On the other hand, we have "The Gunfighters", which uses no science fiction elements (beyond The TARDIS delivering our crew to the Old West in the first place), and with a few wobbly sets. In this episode, The Doctor does very little that could be considered heroic, bumbling from one plot twist to another, managing to lose a tooth, and prudely refusing guns and alcohol thrust into his hands. His companions are similarly useless, and they manage to do nothing to help anyone. In addition, the plot is stitched together from history and romance, and is padded by many comings and goings to pad it out into four episodes. It is also a weird mixture of comic and tragic, with people dying (not always convincingly) mixed in with slapstick.
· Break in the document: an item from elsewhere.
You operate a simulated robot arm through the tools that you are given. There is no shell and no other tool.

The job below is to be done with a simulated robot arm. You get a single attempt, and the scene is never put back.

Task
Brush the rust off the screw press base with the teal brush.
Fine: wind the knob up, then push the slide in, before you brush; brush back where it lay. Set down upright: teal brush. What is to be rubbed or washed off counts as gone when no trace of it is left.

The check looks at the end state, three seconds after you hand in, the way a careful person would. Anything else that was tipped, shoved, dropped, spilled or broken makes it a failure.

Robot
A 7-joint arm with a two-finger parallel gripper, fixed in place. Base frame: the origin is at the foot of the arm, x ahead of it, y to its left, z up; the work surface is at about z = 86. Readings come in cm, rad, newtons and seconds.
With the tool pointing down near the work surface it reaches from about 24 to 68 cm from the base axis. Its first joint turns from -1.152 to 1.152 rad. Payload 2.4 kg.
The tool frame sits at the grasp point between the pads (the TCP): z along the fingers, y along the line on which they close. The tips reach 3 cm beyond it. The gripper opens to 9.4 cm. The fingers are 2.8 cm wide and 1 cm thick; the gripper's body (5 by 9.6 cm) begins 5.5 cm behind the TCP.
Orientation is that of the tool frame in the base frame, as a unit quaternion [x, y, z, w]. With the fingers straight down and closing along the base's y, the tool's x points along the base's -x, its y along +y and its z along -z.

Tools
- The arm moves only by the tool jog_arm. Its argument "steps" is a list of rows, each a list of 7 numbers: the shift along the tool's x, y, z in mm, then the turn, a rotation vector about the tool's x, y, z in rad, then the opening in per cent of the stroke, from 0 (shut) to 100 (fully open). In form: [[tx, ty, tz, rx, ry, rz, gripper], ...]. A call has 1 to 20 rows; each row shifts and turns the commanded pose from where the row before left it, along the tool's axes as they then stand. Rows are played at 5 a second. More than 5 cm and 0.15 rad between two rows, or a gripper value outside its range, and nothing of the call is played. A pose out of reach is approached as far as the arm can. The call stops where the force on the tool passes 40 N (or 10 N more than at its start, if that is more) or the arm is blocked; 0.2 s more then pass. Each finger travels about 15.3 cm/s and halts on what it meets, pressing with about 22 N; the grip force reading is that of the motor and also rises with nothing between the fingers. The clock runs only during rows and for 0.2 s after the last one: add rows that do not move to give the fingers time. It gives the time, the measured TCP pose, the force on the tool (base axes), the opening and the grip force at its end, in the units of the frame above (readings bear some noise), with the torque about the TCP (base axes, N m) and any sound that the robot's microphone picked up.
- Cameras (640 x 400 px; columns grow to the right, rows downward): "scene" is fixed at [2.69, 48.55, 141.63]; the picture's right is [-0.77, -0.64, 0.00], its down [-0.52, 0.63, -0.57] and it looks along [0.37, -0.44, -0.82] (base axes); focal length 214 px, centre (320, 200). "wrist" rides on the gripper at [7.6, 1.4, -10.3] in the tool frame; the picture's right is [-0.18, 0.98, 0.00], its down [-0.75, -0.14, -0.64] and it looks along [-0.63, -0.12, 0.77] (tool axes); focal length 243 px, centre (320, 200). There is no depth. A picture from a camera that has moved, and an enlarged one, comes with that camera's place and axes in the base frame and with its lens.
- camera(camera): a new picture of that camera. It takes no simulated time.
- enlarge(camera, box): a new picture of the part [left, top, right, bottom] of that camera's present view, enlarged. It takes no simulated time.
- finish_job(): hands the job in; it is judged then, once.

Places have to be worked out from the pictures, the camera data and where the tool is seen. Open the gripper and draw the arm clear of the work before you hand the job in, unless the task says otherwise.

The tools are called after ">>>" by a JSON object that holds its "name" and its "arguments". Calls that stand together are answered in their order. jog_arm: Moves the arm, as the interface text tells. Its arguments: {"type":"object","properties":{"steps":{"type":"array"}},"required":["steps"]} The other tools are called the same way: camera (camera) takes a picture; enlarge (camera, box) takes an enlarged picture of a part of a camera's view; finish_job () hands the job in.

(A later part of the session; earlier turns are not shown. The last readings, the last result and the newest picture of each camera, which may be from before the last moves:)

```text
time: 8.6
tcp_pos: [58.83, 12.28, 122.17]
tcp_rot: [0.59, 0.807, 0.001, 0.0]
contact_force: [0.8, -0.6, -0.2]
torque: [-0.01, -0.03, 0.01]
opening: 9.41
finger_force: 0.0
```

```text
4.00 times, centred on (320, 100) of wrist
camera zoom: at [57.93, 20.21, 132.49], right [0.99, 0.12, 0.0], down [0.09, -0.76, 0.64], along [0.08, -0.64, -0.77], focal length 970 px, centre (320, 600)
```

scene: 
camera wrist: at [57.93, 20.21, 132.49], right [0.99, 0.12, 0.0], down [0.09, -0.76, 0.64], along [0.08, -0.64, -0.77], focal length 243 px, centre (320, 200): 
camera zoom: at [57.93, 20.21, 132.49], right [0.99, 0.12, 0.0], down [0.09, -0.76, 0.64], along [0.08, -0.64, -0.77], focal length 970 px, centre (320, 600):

The one thing the two episodes have in common is singing. And a lot of it. "The Gunfighters" has a comic ballad sung to narrate the events, an innovation at the time and (as far as I know) one that has not been repeated.

"The Gunfighters" was also not a particularly popular episode, and is considered to be one of the episodes that drove a nail into the idea of solely historical episodes.

And yet, from my perspective, after watching the somewhat hypertrophied "Rings of Akhatan", the seemingly silly, charming "The Gunfighters" was a refreshing change. The Doctor, to me, is more convincing when he is in the middle of things that he doesn't quite understand, when he is muddling between double crossing teams he doesn't understand, then when he is heroically settings things right. And although some of the slapstick and black comedy might not be too everyone's taste, and perhaps this wasn't it at its finest instance, it still worked for me. With Doctor Who, there is little to nothing that I've heard all fans agree on, and this is why: that this quickly stitched together story from 1966 should appeal to me more than a well produced and richly done episode from 2013 is something that I can't really defend, or really even explain. It is just part of the endless charm of Doctor Who.